As a student Clegg campaigned for the rights of threatened indigenous peoples and led the college tennis team. But his forte was acting, notably playing a closet gay in Larry Kramer’s play The Normal Heart. “He’s clearly not gay, but it was quite a truthful performance without being grandiose or naff,” recalls a contemporary.
After a stint at the University of Minnesota he moved to New York as a trainee journalist on The Nation magazine, working under Christopher Hitchens, the left-wing polemicist. Winning a prize for first-time writers at the Financial Times, he was sent to Hungary to write about the mass privatisation of state industries.
In 1994 he began working for the European Commission, initially on aid programmes. He ended up as an adviser to Sir Leon Brittan, a Conservative European commissioner.

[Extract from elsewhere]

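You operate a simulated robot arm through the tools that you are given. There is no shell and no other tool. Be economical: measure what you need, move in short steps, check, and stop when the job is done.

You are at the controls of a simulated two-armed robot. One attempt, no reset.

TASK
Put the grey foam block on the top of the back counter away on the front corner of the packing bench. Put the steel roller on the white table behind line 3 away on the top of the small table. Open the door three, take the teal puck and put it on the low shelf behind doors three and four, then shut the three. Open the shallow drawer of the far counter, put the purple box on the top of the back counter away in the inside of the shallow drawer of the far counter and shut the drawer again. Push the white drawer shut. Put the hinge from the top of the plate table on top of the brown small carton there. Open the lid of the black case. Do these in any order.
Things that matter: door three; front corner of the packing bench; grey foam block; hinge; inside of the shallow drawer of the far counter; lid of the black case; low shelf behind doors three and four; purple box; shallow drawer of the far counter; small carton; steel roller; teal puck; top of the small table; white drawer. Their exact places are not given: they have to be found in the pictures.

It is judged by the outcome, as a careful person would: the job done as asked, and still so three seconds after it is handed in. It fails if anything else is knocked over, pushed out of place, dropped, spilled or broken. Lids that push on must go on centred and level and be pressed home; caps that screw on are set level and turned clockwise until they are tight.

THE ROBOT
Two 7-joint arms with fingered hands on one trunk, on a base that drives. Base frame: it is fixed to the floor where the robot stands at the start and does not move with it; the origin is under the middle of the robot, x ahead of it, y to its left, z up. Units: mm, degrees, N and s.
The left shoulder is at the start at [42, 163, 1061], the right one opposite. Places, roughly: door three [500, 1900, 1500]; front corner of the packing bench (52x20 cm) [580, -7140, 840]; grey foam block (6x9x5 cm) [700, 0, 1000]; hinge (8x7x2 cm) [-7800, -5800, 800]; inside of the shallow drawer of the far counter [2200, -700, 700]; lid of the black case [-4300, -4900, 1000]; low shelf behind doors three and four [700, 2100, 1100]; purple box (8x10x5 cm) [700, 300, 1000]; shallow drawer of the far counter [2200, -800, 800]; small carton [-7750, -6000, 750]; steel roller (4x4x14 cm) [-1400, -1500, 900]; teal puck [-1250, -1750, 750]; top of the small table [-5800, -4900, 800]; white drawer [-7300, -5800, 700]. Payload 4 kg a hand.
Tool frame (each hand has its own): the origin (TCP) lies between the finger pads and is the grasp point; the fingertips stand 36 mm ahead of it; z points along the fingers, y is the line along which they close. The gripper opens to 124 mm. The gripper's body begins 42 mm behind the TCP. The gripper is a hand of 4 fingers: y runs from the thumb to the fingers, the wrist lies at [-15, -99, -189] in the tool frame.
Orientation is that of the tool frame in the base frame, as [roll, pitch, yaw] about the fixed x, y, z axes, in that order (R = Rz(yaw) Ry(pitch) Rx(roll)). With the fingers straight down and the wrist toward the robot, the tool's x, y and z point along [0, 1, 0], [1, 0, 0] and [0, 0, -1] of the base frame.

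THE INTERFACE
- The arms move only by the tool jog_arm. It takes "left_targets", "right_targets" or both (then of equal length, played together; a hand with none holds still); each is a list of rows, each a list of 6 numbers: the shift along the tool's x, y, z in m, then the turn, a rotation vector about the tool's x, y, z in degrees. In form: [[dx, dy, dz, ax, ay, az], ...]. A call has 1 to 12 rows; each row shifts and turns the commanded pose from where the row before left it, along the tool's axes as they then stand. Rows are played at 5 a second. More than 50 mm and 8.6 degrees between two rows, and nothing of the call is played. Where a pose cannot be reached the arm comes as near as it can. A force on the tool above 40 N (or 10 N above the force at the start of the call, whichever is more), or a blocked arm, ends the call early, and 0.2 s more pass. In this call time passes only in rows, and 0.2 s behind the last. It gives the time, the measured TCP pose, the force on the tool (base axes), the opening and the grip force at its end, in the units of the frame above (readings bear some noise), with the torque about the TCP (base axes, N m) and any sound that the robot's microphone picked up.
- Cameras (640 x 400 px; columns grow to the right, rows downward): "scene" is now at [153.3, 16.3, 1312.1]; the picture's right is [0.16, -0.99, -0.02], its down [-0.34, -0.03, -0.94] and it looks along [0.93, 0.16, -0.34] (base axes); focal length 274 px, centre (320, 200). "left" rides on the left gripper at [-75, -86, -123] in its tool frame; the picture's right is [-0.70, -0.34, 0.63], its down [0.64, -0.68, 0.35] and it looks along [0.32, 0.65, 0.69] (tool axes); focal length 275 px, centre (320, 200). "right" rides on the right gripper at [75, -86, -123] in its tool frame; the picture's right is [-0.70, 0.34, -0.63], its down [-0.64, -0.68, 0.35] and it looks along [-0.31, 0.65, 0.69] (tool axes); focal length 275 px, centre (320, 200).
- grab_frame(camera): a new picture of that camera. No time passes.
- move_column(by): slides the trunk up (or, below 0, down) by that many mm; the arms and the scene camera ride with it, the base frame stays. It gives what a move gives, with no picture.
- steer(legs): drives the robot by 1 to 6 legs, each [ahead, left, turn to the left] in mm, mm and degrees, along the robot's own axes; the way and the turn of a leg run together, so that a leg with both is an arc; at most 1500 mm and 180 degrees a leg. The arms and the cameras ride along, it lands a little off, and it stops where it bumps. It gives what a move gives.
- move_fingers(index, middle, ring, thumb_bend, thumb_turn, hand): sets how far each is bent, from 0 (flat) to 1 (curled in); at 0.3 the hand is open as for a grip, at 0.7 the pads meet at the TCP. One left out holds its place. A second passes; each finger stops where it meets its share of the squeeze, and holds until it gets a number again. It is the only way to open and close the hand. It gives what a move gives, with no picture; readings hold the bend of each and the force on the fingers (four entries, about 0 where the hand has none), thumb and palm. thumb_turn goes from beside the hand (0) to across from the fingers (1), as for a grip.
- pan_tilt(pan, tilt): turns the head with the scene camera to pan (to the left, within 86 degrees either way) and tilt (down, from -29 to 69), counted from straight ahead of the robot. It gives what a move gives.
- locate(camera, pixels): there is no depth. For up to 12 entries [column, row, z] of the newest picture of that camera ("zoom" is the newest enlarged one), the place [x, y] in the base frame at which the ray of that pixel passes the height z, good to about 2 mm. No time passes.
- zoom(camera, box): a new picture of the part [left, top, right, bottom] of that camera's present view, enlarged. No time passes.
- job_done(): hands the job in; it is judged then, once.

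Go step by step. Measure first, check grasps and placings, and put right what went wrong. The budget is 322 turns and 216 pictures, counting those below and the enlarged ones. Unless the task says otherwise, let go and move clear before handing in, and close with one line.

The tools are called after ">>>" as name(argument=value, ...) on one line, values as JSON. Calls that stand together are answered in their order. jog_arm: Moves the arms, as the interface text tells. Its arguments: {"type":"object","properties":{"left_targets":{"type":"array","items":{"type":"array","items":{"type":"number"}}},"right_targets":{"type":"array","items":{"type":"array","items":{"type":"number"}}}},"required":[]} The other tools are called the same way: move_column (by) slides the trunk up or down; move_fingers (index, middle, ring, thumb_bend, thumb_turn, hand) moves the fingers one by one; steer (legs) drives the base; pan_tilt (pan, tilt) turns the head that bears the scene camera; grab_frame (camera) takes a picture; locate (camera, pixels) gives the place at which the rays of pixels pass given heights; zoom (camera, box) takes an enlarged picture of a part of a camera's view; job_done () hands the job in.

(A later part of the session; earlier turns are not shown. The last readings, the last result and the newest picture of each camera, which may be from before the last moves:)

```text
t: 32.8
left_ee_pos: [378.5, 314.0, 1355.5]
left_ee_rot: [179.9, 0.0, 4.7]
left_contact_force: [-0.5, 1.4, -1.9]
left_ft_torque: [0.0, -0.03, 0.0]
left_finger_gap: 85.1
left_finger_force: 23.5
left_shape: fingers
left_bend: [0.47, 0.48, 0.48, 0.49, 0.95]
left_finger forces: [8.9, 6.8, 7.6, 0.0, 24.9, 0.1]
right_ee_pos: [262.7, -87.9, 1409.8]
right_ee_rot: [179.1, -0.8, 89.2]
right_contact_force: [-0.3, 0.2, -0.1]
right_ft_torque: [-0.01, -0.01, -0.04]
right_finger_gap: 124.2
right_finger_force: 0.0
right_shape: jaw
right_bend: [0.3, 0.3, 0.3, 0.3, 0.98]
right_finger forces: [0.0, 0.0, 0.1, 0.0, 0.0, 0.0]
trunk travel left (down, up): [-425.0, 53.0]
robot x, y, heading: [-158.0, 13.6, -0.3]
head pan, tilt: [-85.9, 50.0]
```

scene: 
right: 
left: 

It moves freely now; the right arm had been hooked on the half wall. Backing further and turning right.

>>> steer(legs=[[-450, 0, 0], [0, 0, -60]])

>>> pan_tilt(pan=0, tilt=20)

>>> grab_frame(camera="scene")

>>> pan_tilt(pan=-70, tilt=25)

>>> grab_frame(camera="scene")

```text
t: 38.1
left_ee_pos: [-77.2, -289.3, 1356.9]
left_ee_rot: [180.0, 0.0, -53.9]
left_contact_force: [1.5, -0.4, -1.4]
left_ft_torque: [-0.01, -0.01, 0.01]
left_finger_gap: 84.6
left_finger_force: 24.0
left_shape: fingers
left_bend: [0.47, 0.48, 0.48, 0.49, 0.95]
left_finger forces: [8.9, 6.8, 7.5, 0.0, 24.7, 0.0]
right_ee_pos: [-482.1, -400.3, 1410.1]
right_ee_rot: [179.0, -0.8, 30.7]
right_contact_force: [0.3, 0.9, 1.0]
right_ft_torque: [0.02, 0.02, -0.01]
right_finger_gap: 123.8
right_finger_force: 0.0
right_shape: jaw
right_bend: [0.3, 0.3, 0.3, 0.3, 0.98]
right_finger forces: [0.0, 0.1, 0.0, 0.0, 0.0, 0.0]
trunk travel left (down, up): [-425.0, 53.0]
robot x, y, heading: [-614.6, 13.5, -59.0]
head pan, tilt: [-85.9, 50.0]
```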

This led him to become MEP for the East Midlands in 1999 and he was soon tipped as a politician to watch by Ashdown.
Frustrated by aspects of Brussels life and the impact on his young family, Clegg switched parliaments in 2005. He won the Sheffield Hallam seat with more than 50% of the vote and was instantly elevated by Kennedy as the party’s spokesman on Europe. He later deputised for Campbell as foreign affairs spokesman.
If elected leader, Clegg would present problems for the two other parties. Cameron, hopeful of picking up Lib Dem votes while the party’s fortunes plummeted under Campbell, joked privately that he subscribed to the “Preserve Ming Society”.
For Brown, the upside is that a fresh Lib Dem leader would win back voters who had drifted to the Tories. Yet the lesson of Campbell’s political demise is that it is not enough to have gravitas. Looks, youth and communication skills are the minimum requirements. Ming lacked zing and so does Brown. The welcome for unflashy Gordon after Tony Blair’s histrionics has dimmed. Compared to Cameron he was looking middle-aged. Clegg would make Brown seem positively old.